- _COLLECTED DATA_:
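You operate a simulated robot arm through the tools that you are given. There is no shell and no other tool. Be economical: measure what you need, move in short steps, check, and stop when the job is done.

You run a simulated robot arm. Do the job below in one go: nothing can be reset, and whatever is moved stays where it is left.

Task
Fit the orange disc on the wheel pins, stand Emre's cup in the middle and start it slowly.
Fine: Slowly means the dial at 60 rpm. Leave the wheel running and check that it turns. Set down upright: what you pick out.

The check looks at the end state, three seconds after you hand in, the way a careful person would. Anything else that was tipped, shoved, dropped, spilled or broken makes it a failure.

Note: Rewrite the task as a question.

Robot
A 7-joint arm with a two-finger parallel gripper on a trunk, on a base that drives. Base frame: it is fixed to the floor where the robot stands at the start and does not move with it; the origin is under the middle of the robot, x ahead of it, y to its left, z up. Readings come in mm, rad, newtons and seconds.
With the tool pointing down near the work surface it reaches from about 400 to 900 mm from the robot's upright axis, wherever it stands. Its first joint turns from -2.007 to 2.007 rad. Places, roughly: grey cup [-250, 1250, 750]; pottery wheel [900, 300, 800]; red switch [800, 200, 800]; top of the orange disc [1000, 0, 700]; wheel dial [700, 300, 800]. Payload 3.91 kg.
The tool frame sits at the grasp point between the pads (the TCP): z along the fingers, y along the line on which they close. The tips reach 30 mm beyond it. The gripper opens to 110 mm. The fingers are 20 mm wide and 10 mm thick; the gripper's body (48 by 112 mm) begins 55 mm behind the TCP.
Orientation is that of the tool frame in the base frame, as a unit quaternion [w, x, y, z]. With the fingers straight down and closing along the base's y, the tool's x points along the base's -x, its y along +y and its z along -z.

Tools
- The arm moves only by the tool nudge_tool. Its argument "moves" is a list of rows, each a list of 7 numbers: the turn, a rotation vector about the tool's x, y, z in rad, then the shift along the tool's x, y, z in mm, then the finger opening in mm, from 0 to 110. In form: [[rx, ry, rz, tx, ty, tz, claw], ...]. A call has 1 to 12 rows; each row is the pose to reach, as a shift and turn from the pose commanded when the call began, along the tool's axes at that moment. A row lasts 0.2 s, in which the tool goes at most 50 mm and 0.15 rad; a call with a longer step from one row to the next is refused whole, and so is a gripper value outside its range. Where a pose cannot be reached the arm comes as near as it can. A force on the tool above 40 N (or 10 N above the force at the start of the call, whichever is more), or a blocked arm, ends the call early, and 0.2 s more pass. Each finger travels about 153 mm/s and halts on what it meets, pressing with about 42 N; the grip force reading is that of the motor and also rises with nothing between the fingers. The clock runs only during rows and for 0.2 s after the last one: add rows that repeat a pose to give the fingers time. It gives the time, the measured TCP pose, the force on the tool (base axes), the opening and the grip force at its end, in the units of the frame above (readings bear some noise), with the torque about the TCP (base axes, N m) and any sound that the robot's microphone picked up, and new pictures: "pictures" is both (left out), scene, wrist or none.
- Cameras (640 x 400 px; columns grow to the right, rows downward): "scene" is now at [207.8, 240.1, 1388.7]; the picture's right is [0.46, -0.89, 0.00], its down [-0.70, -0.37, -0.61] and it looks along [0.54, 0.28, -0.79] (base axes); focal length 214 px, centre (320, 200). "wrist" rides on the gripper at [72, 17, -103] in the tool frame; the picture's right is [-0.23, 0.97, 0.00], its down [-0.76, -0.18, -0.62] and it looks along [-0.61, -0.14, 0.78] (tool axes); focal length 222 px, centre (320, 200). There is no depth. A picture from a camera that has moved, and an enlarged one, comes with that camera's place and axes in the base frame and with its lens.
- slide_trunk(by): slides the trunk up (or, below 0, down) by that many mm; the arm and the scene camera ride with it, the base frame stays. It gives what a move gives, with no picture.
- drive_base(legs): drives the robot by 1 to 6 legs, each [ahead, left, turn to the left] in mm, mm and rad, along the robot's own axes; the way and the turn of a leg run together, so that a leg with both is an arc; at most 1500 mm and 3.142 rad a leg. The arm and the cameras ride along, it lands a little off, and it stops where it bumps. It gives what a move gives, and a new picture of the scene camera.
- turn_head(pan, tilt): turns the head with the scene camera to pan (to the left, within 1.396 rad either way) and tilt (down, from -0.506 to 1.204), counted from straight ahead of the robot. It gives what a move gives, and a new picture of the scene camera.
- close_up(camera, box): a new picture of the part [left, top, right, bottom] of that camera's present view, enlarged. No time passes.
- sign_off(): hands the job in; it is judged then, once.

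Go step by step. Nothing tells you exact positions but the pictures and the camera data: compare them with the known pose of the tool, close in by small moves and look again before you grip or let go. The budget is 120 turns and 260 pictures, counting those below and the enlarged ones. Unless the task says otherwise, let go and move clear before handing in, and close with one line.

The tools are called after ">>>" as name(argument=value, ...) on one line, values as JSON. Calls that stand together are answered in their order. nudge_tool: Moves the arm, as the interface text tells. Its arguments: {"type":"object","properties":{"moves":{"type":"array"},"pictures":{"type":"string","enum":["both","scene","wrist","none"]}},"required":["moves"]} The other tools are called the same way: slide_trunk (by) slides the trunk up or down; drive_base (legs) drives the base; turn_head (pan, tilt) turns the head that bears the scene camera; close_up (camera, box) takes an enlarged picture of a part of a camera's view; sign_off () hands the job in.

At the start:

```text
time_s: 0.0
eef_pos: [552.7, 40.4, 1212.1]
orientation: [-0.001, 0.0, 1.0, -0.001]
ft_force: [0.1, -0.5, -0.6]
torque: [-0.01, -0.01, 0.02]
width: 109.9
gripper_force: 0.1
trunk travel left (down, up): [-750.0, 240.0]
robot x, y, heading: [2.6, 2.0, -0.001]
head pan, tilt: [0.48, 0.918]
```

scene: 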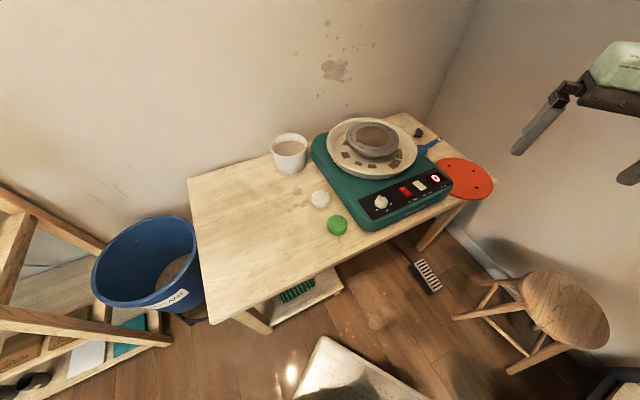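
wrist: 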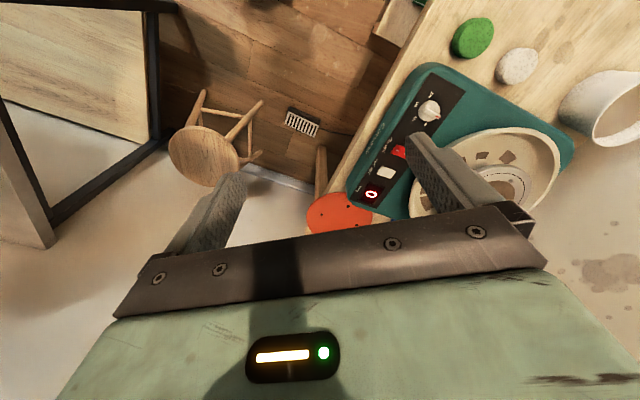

- _REQUIRED WORK_:
Tally the lines above containing "dial". Answer with the count only.

- _FINISHED ANSWER_:
2